Schema migration and conversion
When performing a homogenous migration, Database Migration Service attempts to create a target schema. However, this isn’t always possible. For example, if you are migrating an Oracle database, a target schema isn’t created to ensure security. In these cases, you’ll need to use tools such as Oracle SQL Developer, pgAdmin III, or MySQL Workbench.
For heterogeneous migrations, you also need to take additional steps because AWS Database Migration Service is not able to perform schema conversions. For this conversion, you can use a third-party tool, or you can use AWS Schema Conversion Tool (SCT).
SCT enables you to automatically convert your source schema to a compatible format for your target database. This includes the conversion of most code objects, including stored procedures, functions, and views. It is also able to scan your database applications for legacy SQL Server or Oracle functions and update functions to an equivalent AWS service. If the tool is unable to convert objects, it marks each for you to manually handle.

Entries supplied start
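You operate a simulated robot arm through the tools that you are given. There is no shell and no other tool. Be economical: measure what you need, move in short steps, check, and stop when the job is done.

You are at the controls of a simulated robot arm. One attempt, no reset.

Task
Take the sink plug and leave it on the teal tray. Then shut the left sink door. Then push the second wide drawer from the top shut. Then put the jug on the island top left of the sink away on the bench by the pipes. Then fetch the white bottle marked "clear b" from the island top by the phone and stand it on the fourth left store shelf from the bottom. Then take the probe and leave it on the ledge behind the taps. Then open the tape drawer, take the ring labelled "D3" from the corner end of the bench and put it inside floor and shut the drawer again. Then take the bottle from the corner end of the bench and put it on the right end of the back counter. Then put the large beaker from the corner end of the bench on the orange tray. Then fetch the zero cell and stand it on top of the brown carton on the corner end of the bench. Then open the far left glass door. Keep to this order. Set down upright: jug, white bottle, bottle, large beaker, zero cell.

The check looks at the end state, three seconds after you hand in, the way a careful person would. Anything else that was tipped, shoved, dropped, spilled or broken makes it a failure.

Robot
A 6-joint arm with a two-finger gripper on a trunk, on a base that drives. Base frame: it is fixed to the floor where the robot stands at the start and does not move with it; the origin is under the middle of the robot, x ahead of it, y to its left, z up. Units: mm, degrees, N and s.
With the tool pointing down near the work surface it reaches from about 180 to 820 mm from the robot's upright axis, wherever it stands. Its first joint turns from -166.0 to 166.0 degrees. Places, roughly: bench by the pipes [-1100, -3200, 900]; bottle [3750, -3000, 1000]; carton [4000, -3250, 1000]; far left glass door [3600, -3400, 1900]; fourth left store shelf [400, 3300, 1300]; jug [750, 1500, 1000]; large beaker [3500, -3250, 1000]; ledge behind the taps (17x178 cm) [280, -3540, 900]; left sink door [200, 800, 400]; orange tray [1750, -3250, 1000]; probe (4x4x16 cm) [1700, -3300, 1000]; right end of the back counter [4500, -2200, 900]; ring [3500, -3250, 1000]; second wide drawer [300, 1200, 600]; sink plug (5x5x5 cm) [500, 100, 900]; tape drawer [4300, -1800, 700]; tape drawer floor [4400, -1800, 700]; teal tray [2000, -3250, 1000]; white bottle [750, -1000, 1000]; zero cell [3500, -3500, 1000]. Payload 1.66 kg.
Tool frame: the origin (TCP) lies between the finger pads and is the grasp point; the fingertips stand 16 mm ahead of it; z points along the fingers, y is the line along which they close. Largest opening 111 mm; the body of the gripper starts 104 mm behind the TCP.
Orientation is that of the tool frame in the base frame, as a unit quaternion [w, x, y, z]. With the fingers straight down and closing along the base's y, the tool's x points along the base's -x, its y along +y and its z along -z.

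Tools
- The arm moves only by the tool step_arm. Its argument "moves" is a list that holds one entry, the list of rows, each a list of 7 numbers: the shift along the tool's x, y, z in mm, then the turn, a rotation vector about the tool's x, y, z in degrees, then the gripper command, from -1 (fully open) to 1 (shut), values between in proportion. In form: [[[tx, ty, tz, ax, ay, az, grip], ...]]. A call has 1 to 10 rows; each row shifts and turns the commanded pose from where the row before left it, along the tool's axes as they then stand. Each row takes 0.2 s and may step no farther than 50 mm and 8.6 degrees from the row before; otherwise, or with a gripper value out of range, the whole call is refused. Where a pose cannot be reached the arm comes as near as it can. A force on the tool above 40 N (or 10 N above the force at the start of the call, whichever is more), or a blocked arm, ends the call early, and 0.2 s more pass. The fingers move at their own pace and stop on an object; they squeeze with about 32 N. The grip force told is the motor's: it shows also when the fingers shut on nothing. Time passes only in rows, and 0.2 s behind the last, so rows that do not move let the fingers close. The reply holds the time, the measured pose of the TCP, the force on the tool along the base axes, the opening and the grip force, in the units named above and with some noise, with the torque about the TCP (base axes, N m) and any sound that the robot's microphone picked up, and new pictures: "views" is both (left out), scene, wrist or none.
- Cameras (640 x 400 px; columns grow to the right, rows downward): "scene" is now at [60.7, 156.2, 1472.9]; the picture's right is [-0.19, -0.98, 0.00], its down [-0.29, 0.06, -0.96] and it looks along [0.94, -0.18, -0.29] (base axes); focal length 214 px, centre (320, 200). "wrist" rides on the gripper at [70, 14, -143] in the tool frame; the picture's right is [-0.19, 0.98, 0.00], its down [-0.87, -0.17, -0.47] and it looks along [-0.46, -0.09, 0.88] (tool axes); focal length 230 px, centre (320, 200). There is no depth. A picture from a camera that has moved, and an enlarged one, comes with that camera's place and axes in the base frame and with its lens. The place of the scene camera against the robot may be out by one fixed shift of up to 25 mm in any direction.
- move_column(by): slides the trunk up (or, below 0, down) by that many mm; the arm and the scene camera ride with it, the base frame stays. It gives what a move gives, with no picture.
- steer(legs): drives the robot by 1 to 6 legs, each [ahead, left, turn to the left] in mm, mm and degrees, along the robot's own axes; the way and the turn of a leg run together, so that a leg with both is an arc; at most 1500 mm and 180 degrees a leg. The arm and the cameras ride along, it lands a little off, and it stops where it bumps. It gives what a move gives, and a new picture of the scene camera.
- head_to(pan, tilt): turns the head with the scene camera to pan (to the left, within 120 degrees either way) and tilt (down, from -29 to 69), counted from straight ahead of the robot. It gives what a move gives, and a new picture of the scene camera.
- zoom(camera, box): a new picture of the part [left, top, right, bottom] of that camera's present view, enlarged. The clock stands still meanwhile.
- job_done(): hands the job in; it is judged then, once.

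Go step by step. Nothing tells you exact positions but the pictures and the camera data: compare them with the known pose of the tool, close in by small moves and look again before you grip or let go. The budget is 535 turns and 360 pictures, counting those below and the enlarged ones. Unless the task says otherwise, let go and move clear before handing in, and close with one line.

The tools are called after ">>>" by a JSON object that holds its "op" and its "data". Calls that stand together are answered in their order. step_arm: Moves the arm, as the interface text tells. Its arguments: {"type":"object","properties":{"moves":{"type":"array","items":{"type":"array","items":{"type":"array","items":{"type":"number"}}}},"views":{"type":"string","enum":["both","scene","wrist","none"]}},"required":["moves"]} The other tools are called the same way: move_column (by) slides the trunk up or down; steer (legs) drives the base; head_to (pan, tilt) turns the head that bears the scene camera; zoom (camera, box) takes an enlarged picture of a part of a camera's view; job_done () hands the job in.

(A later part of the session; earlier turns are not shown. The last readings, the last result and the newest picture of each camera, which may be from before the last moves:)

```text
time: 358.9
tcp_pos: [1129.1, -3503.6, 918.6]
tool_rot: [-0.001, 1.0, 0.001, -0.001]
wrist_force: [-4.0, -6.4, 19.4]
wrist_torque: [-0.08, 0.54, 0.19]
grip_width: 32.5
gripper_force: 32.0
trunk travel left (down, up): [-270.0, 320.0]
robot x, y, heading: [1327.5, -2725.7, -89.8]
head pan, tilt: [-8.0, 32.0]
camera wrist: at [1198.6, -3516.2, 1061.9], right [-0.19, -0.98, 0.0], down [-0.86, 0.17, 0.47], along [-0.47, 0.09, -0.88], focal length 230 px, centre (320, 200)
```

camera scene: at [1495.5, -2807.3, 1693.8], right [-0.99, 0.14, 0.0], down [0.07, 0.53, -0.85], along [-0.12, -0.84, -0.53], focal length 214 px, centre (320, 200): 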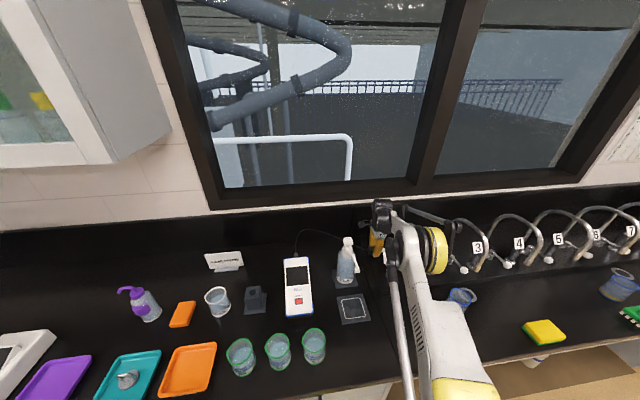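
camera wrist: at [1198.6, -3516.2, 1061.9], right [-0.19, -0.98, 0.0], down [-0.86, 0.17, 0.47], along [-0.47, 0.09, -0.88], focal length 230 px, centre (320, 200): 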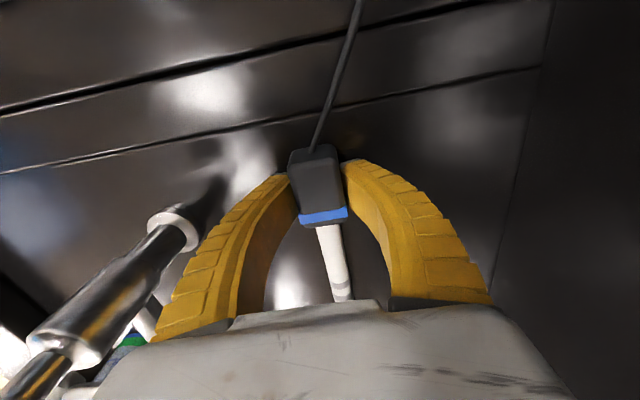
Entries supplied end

AWS Database Migration with Cloud Volumes ONTAP
NetApp Cloud Volumes ONTAP, the leading enterprise-grade storage management solution, delivers secure, proven storage management services on AWS, Azure and Google Cloud. Cloud Volumes ONTAP supports up to a capacity of 368TB, and supports various use cases such as file services, databases, DevOps or any other enterprise workload, with a strong set of features including high availability, data protection, storage efficiencies, Kubernetes integration, and more.
In particular, Cloud Volumes ONTAP helps in addressing database workloads challenges in the cloud, and filling the gap between your cloud-based database capabilities and the public cloud resources it runs on. You can leverage Cloud Volumes ONTAP features to ensure your data remains available and secure as you migrate it to AWS.